We’re supposed to believe that you’re wishing people much wealth and success generally, with absolutely no implication involved that you are wishing them much wealth and success based on the calls and predictions about the prices of investment vehicles that you just made?
Not a single person who has even a basic economic, philosophic, scientific, or psychological education could read your essay and conclude that your analysis is based on substantial and legitimate ideas formulated with intellectual rigor.
You’ve got to be aware of all this right?
….more to come
Footnotes
If anyone is interested, here is a link to one representative peer-reviewed example of the type of work being done in this area, by Economics Professors Travis Lybbert and Bruce Wydick: Poverty, Aspirations, and the Economics of Hope accepted for publication in the University of Chicago journal of Economic Development and Cultural Change. For whatever it’s worth, I wouldn’t call myself a neoclassical economist, and I’m not married to the theories of Behavioral Economics...but you don’t have to be those things to get a lot of important and useful knowledge out of this paper and others like it).

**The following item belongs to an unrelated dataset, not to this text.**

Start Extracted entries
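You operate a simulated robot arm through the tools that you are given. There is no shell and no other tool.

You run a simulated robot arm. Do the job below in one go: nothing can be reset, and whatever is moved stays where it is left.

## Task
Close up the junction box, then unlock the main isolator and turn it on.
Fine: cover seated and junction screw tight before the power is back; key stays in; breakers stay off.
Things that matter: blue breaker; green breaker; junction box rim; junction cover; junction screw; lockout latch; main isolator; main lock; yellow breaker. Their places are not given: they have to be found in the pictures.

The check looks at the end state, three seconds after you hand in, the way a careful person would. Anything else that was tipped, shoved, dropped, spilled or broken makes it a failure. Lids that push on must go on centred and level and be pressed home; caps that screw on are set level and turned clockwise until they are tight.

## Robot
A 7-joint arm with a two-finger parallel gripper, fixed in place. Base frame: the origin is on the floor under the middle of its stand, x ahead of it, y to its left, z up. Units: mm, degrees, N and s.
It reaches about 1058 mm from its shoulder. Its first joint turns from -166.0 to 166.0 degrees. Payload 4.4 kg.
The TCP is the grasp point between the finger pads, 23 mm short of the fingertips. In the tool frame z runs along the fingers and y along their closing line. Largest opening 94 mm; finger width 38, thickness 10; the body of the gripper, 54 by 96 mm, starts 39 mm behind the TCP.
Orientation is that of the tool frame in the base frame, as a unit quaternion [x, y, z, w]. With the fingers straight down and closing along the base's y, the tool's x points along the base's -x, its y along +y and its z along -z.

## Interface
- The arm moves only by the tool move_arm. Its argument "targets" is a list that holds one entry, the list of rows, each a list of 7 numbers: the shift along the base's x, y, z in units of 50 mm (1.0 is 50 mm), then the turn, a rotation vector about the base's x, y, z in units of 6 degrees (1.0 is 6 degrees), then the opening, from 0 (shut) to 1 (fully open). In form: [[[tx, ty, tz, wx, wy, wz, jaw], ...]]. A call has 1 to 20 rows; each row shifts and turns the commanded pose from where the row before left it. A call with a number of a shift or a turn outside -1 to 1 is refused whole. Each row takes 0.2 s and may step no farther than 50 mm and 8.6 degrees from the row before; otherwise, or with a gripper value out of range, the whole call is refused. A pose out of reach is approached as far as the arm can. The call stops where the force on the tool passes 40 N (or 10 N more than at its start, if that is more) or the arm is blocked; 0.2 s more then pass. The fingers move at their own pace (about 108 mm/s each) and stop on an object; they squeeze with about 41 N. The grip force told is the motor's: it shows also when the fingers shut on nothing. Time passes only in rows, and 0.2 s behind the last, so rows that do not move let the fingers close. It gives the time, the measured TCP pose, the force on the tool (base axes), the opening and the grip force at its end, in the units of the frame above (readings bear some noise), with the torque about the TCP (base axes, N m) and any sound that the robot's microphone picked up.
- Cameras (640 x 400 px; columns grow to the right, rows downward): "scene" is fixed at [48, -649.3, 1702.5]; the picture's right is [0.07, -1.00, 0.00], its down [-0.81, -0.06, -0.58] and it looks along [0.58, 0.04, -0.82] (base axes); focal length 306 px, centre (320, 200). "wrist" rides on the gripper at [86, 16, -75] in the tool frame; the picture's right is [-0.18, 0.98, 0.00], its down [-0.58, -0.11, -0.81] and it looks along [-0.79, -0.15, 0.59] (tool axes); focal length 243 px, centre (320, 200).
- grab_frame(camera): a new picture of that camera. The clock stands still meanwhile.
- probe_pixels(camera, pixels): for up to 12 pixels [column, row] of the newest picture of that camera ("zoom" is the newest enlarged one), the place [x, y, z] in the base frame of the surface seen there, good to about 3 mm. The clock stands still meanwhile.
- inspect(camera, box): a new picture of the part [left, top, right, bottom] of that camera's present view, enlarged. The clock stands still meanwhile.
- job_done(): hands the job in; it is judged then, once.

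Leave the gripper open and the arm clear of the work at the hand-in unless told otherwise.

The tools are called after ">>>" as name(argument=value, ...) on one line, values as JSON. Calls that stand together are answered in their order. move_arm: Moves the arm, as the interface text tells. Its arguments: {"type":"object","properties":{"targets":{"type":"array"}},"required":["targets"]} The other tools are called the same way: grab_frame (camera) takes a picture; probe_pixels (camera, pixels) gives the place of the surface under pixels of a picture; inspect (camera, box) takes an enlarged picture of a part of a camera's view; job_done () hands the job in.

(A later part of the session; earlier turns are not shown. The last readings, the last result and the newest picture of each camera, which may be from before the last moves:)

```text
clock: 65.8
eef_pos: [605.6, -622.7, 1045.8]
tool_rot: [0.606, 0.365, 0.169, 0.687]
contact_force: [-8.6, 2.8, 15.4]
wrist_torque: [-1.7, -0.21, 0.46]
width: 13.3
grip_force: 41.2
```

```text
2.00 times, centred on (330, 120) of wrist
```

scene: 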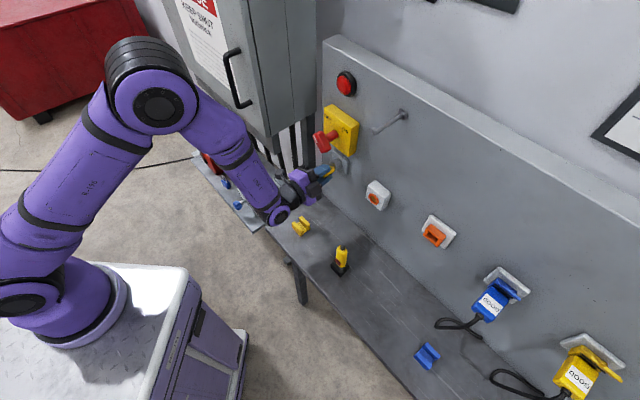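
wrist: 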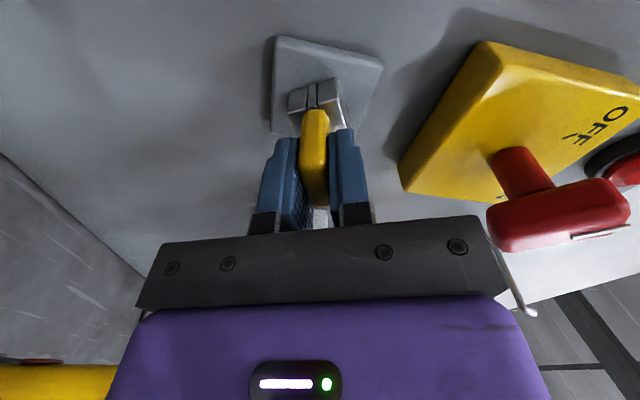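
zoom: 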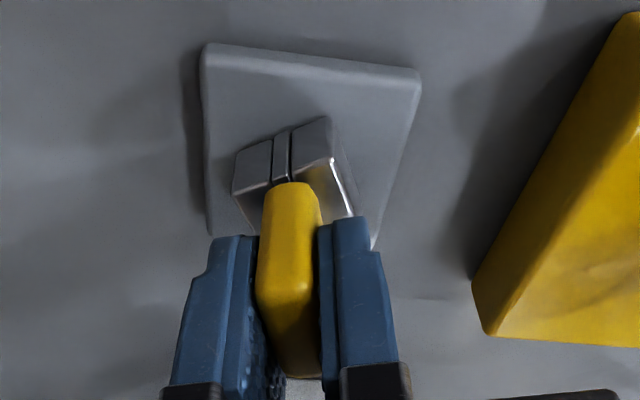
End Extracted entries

Just as one relatively simple example of the innumerable series of events that “Hope” can be understood to trigger: Hope by investors with short positions in alternative asset classes that traditional asset class investors will have increased Fear, causing a sell-off in the traditional asset class, and a subsequent increase in Greed by investors short on the traditional asset classes, crashing the traditional asset class’s price, and causing Fear in the investors short on the alternative asset classes, itself resulting in a short-squeeze in the alternative asset class and a rise in their prices).
And Greed can cause Fear. A five year old can figure out all the ways Fear and Greed interact which don't fit into a paradigm explaining Fear and Greed as "opposites of each other."